• OBJECTIVE
I need the text excerpt continued from the place where it stops.

• TEXT EXCERPT
------------------------------------------------------------------------

This is great, and the analogy with Catholicism goes very deep (not least in that certain monks and nuns were pretty much the only vegetarians in Europe before the 19th century interactions with India) and also suggests an improvement to your framing, though you might not like the suggestion.

Catholic religious (monks and nuns) take the simple vows of poverty, chastity, and obedience: they own nothing, never have sex, and submit their lives entirely to their religious superior. These three vows are called the *counsels of perfection*, because they are the suggestions Jesus is said to have given for how to become perfect. But, critically, the counsels of perfection are absolutely *not* moral obligations that most people fail to meet. You are not allowed to intentionally fail to meet your moral obligations in Catholicism! Rather, they are extra, supererogatory. You can be a good Catholic, get to Heaven, be a (non-monk) priest, even be a saint, without “selling all you have and giving it to the poor.”

The fact that monks are doing something spiritually excellent but *not* obligatory is critical to their good relations with laity. Lay Catholics don’t resent the holiness of monks and nuns because it is not a reminder of a failure on their part. Indeed, for married Catholics, sex is extremely morally good, while no laypeople are under strict obedience, and it’s generally perfectly OK to gather wealth for good reason.

------------------------------------------------------------------------

• COLLECTED DATA
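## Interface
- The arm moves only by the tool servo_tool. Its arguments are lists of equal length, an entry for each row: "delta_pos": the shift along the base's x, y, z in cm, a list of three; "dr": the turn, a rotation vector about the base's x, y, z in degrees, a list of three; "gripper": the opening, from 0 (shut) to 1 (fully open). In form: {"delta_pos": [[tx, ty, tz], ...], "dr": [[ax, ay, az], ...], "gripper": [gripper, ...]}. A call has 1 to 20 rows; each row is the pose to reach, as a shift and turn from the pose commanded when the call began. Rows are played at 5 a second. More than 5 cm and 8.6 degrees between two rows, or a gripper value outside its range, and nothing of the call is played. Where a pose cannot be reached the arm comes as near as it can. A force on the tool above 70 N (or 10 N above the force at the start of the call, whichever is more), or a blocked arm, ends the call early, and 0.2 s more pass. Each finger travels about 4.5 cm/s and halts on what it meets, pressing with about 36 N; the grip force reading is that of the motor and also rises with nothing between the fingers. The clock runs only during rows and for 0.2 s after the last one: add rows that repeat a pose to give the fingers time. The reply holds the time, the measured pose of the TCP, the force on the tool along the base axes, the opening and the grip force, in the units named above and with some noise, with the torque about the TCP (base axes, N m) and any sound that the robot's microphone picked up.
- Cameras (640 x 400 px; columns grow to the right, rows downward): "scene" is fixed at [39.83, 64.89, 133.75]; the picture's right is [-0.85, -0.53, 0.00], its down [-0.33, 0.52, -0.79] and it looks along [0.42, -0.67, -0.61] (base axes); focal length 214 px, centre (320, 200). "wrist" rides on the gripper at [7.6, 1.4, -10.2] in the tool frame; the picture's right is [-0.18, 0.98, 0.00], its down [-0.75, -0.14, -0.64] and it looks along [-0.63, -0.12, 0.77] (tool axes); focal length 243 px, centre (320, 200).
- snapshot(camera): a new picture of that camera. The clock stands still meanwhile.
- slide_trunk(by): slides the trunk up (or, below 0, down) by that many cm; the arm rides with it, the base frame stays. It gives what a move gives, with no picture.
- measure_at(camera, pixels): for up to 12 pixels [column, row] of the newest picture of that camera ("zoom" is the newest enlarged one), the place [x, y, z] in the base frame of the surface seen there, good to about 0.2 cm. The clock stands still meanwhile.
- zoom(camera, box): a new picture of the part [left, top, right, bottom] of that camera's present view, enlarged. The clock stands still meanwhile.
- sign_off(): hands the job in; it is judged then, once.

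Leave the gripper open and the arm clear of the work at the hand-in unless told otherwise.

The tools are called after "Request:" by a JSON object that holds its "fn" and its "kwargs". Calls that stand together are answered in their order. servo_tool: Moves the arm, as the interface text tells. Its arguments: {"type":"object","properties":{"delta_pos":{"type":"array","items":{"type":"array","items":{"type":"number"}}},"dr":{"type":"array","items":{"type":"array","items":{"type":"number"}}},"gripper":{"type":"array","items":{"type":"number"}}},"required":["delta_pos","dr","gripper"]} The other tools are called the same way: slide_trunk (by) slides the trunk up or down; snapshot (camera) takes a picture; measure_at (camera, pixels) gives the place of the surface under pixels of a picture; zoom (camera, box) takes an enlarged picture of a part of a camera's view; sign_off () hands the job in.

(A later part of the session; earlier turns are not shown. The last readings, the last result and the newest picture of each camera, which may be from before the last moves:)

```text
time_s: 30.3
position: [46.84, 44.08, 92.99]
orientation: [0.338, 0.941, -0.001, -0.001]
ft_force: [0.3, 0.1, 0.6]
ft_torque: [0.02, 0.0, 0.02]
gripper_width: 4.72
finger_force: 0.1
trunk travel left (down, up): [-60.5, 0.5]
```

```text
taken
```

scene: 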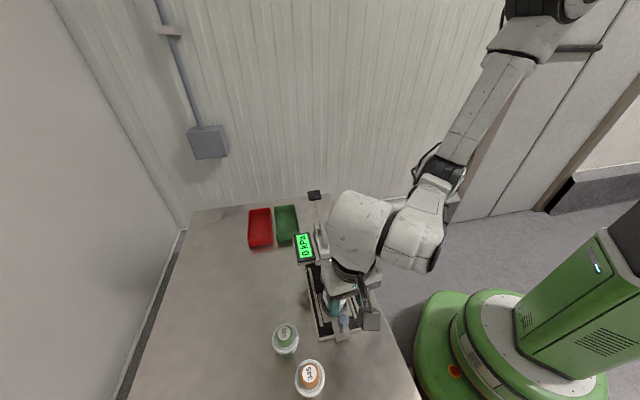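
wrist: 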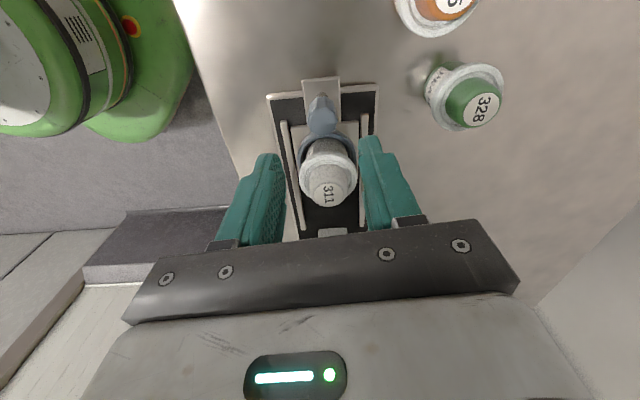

------------------------------------------------------------------------

• RESPONSE
In contrast, in your proposal here, you allude a couple of times to your belief that veganism really *is* morally obligatory, but you’re just going to let the laypeople get away with, er, sin, via offsets. This isn’t ideal. It suggests continued risk of resentment by laypeople unwilling to go full vegan toward the core. An ethically healthier setup would be for the movement to declare that it’s really actually OK to use animal products, sourced as ethically as possible, and being full vegan is supererogatory. I suspect many vegans will find that unacceptable, but the Church has been doing this an awfully long time with a lot more uptake than the animal rights movement, and it’s load-bearing that they’ve found a way to avoid leaving people irreversibly stuck in, in their words, sin.

Aditya Nair's avatar

> Imagine it’s February 2027, also known as Offsetbruary.

I emailed Farmkind just two hours ago to consider “Offsetember” instead of going head to head with Veganuary. Now my suggestion sounds stupid — “Offsetbruary” is so much superior.

Brilliant post as always!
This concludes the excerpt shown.